**** Excerpt ****
Two years later, the Heat nearly made the Finals again. Butler, who’d averaged a little more than twenty-one points during the regular season, averaged more than twenty-seven during the playoffs. He was hampered by a bad knee during the Eastern Conference Finals, against the Boston Celtics, but, when the Heat faced elimination, in Game Six, on the road, he scored or assisted on sixty-eight of the team’s points, nabbed four steals, and grabbed nine rebounds. The legend grew.
Last year, the Heat barely made the playoffs; Miami was almost eliminated during the play-in tournament by the lowly Chicago Bulls. Then, as the bottom seed, the Heat destroyed the top-seeded Milwaukee Bucks, defeated the New York Knicks and the Celtics, and returned to the Finals. Butler, who’d been a good but not great player during the regular season, became unstoppable—stronger, somehow, more accurate, more tenacious. The nickname Playoff Jimmy was born.
Butler scoffed at the moniker—“I just be hooping,” he said—but the phenomenon is hard to refute. Butler averages more points, rebounds, assists, steals, and blocks during the playoffs than he does during the regular season, and that’s only one indication of his impact on the Heat when the stakes grow. His teammates, several of whom were undrafted players who made it to the N.B.A. via the developmental G League, cited Butler’s example—his discipline, his confidence, his mix of encouragement and pettiness—as a reason they, too, were suddenly playing like a bunch of ragtag Michael Jordans.
****
> _Stated exercise A_
In the excerpt, find "Butler scoffed at" and reproduce everything up to and including "ragtag Michael Jordans.".
> _Stated exercise B_
Could you carry on with the excerpt from where it ends?
**** Data shown ****
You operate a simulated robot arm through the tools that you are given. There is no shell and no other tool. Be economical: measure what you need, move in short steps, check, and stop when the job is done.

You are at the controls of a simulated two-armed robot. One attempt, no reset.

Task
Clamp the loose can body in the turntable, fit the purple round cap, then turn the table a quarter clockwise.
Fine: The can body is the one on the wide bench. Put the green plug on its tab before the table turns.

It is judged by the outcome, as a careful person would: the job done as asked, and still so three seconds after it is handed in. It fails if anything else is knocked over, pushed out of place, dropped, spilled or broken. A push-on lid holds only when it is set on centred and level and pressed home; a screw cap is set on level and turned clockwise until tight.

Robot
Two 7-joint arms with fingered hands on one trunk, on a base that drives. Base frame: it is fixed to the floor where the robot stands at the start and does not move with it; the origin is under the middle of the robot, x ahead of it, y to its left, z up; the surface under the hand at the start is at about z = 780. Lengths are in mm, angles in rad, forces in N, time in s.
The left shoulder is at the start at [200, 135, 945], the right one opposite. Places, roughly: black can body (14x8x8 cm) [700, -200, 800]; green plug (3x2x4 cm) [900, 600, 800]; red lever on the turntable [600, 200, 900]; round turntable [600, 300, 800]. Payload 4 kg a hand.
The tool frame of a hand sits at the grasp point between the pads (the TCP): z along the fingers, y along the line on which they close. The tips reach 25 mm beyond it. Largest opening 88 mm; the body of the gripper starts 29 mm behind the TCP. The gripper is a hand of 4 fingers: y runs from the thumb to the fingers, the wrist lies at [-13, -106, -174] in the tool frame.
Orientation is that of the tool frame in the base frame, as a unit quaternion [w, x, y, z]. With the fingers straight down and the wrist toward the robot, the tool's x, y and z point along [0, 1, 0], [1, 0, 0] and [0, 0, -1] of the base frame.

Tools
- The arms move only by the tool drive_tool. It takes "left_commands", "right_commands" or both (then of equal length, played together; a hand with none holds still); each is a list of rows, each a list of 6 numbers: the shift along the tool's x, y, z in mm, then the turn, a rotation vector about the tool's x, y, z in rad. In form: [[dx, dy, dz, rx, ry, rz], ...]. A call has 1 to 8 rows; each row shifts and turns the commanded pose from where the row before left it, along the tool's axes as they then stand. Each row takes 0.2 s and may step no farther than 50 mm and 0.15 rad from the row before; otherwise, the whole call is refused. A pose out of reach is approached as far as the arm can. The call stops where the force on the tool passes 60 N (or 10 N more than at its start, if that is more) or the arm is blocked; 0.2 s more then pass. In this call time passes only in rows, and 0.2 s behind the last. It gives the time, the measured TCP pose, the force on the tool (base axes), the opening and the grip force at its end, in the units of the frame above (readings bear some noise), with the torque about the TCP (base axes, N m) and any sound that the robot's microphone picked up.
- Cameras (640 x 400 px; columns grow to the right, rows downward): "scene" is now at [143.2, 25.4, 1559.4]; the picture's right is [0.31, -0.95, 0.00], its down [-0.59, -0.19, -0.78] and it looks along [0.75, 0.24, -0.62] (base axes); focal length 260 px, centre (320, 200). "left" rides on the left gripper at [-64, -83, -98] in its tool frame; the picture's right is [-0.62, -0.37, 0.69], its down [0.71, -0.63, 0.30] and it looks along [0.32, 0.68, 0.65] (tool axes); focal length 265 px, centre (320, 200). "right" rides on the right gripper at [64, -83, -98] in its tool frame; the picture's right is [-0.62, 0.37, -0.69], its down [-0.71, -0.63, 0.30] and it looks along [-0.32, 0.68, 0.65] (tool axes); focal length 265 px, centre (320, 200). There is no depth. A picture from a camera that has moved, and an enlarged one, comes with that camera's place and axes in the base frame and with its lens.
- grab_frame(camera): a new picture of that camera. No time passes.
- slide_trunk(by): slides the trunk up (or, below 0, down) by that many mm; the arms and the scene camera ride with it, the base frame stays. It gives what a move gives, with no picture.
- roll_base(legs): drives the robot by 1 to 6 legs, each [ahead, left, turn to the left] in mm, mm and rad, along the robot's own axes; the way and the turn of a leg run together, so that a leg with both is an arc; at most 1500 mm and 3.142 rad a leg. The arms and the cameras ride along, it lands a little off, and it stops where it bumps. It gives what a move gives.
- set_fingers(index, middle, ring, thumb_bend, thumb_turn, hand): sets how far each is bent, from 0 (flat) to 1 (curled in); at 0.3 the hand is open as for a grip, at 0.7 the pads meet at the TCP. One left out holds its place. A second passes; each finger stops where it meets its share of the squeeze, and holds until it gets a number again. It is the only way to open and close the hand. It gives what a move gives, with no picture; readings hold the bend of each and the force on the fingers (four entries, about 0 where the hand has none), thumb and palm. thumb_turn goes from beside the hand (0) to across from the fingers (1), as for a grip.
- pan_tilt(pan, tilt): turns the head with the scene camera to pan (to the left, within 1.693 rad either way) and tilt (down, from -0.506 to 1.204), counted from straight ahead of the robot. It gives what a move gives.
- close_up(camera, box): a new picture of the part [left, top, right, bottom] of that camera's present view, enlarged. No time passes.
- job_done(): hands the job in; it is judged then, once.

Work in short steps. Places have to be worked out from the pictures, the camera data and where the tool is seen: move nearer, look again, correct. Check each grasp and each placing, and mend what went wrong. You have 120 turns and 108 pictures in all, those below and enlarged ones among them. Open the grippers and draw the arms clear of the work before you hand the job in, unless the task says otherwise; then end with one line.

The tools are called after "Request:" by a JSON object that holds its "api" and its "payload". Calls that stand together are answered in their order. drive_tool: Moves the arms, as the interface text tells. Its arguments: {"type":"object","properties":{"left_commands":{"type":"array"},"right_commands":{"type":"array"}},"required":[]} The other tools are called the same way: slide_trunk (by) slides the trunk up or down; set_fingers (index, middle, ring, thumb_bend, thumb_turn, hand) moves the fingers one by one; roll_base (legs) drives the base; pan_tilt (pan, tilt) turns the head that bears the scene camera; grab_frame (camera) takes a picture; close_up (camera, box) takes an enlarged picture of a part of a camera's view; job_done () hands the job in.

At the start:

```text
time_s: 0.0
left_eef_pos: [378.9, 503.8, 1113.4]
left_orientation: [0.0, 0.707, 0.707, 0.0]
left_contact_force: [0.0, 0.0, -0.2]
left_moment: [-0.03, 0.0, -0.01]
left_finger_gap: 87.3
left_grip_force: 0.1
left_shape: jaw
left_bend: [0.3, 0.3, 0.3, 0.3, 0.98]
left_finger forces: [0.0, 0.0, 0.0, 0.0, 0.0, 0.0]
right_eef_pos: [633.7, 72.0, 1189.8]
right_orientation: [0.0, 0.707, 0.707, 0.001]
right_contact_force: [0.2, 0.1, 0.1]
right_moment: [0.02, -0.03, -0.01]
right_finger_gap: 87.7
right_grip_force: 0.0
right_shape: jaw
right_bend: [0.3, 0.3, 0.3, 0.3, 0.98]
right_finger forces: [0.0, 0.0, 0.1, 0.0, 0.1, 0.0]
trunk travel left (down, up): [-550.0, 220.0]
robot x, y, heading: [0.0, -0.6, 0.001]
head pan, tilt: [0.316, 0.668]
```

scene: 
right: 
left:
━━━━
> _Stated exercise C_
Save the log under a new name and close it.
****
> _Written response A_
Butler scoffed at the moniker—“I just be hooping,” he said—but the phenomenon is hard to refute. Butler averages more points, rebounds, assists, steals, and blocks during the playoffs than he does during the regular season, and that’s only one indication of his impact on the Heat when the stakes grow. His teammates, several of whom were undrafted players who made it to the N.B.A. via the developmental G League, cited Butler’s example—his discipline, his confidence, his mix of encouragement and pettiness—as a reason they, too, were suddenly playing like a bunch of ragtag Michael Jordans.

> _Written response B_
And yet it can be hard to tell, sometimes, whether Butler is the best teammate in the history of the N.B.A. or a bit of an asshole. Probably he’s both. He gets in fights, responds to slights, sometimes jaws at his own coaches. When he thinks his teammates aren’t working as hard as he does, he has been known to humiliate them. He’s played on four N.B.A. teams, and has not always made the smoothest of exits. The general consensus is that he’s not for everyone, and that he has found, in the Heat—with its militaristic and spiritual team president, Pat Riley; its genius coach, Erik Spoelstra; its like-minded star Bam Adebayo; and its collection of overlooked players—his home. In Miami, they call it “Heat Culture,” and the team has written the creed onto the floor beneath the basket: “HARDEST WORKING. BEST CONDITIONED. MOST PROFESSIONAL. UNSELFISH. TOUGHEST. MEANEST. NASTIEST TEAM IN THE NBA.” This can be annoying—all that preening about hustle, as if no one else plays with intensity and heart—but, like Playoff Jimmy, it isn’t entirely a myth. You can see it in the way players dive for balls, fight through screens, bully their way to their spots. You can see it in Butler most of all.
He grew up in Tomball, Texas. When he was thirteen, he got into an argument with his mother, and she kicked him out. He went from couch to couch, and then from junior college to Marquette. The loneliness that he must have had to overcome can be wrenching to think of. But that’s not the story Butler tells. Shortly before Butler was drafted into the N.B.A., in 2011, the ESPN writer Chad Ford asked him about his stretches of homelessness. Butler told Ford, “I’m just asking you, don’t write it in a way that makes people feel sorry for me. I hate that. There’s nothing to feel sorry about. I love what happened to me. It made me who I am. I’m grateful for the challenges I’ve faced. Please, don’t make them feel sorry for me.” Butler was the thirtieth player taken in the draft that year, the last pick of the first round.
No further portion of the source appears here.